■ **TASK 1**
What does the text say from "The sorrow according" through "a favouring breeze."? Give the exact wording.

■ **TEXT**
┏━━

Lamentations 3:18 - Preacher's Complete Homiletical Commentary

Bible Comments

EXEGETICAL NOTES.

Lamentations 3:18. This reads like an account of the climax to the trials undergone. I said, as if talking to myself, My strength is perished, and my expectation from Jehovah. The future is void of good. I am unable to look for anything from Him. In Jah Jehovah is everlasting strength, but I do not perceive it. I have lost the direction towards Him.

This recalling of the name at last seems to turn the current of thought. I must not let go trust in Him. I must tell Him the desires of my heart.

The sorrow according to God is a product of His wisdom and love. “Sorrow is God’s last message to man; it is God speaking in emphasis. He who abuses it shows that he can shut his ears when God speaks loudest. Therefore heartlessness or impenitence after sorrow is more dangerous than intemperance in joy; its results are always more tragic.… God’s wrath is an ennobling, not a stupefying doctrine” (Smith). Nor is it discouraging to leal-hearted men, though menacing.

(ז) Lamentations 3:19-21. The name of Jehovah is as a rallying-call to reject the rash expression of despair just heard, and stirs up thoughts of what God’s character is. The author begins to feel that he can have recourse to a prayer to be remembered, and so these verses mark the passage from hopeless bafflings with no small storm to the hopeful sound of a favouring breeze.

Lamentations 3:19. Remember my affliction and my homelessness, the wormwood and the gall; a reminiscence of salient points in the sufferings he had passed through, and which might evoke the compassion and power of the All-merciful.

┗━━

■ **DATASET CONTENT**
┏━━

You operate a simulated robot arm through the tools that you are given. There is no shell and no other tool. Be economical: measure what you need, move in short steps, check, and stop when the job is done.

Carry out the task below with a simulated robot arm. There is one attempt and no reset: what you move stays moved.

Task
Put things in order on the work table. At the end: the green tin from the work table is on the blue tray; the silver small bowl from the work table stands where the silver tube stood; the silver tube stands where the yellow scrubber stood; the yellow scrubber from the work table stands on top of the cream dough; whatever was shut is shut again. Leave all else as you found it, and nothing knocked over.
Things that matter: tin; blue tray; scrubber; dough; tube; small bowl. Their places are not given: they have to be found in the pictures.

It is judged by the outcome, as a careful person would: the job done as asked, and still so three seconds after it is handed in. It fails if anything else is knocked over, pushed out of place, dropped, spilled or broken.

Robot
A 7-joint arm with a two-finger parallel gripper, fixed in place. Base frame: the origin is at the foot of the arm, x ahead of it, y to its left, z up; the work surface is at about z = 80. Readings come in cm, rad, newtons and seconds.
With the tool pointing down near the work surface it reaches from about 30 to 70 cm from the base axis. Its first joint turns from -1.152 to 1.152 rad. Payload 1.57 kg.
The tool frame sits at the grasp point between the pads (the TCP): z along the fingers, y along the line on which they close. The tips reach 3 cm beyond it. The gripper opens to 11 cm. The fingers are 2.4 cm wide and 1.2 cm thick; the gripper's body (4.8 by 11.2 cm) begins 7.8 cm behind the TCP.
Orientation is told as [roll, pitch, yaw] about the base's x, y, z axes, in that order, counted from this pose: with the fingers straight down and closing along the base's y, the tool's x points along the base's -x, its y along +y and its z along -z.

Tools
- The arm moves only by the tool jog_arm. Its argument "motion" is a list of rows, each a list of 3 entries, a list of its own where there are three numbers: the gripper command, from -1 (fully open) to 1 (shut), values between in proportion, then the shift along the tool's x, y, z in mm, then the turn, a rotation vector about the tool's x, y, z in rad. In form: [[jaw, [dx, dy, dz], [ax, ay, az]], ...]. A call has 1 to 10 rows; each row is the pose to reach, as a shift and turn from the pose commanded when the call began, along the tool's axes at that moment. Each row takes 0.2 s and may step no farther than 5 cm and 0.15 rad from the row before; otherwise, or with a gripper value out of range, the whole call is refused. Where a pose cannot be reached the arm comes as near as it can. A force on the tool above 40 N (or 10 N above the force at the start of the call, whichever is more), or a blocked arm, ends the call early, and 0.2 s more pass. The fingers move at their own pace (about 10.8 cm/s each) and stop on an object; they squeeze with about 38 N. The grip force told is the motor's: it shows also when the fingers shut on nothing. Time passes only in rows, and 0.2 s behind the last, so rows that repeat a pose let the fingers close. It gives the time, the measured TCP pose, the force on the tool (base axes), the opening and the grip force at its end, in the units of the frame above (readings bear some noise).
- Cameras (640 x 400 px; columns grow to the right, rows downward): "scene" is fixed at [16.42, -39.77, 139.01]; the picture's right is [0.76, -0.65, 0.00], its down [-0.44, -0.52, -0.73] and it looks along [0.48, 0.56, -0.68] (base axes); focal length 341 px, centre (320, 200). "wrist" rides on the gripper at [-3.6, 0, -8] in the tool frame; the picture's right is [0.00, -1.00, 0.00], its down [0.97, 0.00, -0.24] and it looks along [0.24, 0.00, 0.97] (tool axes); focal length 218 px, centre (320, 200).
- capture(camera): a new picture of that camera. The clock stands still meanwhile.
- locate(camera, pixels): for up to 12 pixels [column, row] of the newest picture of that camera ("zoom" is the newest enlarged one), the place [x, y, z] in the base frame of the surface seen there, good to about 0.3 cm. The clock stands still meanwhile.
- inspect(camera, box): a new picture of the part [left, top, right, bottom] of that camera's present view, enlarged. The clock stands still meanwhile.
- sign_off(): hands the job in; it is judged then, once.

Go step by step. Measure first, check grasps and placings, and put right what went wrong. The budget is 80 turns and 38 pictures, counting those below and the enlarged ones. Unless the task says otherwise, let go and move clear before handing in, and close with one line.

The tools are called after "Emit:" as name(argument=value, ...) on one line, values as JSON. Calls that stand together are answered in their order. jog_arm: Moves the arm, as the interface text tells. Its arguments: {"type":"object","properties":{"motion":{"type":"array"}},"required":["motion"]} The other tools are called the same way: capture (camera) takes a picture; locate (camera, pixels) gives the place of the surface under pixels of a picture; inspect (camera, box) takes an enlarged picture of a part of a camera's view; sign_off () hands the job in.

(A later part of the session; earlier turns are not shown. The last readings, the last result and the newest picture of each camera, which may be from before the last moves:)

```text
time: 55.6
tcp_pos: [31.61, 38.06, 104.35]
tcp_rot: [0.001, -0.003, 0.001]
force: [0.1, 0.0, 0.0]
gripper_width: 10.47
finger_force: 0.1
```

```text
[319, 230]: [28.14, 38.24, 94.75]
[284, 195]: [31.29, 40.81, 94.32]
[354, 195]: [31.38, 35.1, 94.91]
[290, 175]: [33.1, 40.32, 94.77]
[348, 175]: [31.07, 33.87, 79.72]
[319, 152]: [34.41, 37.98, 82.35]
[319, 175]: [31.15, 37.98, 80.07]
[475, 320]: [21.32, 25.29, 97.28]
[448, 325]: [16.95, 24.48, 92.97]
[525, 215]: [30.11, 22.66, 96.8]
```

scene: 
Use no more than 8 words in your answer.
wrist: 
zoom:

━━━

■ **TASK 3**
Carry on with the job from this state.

┗━━

■ **TASK 2**
Your task is to quote exactly the lines beginning with the one that contains "It is judged by" and ending with the one that contains "A 7-joint arm", with nothing left out or added.

■ **CORRECT RESULT 1**
The sorrow according to God is a product of His wisdom and love. “Sorrow is God’s last message to man; it is God speaking in emphasis. He who abuses it shows that he can shut his ears when God speaks loudest. Therefore heartlessness or impenitence after sorrow is more dangerous than intemperance in joy; its results are always more tragic.… God’s wrath is an ennobling, not a stupefying doctrine” (Smith). Nor is it discouraging to leal-hearted men, though menacing.

(ז) Lamentations 3:19-21. The name of Jehovah is as a rallying-call to reject the rash expression of despair just heard, and stirs up thoughts of what God’s character is. The author begins to feel that he can have recourse to a prayer to be remembered, and so these verses mark the passage from hopeless bafflings with no small storm to the hopeful sound of a favouring breeze.

■ **CORRECT RESULT 2**
It is judged by the outcome, as a careful person would: the job done as asked, and still so three seconds after it is handed in. It fails if anything else is knocked over, pushed out of place, dropped, spilled or broken.

Robot
A 7-joint arm with a two-finger parallel gripper, fixed in place. Base frame: the origin is at the foot of the arm, x ahead of it, y to its left, z up; the work surface is at about z = 80. Readings come in cm, rad, newtons and seconds.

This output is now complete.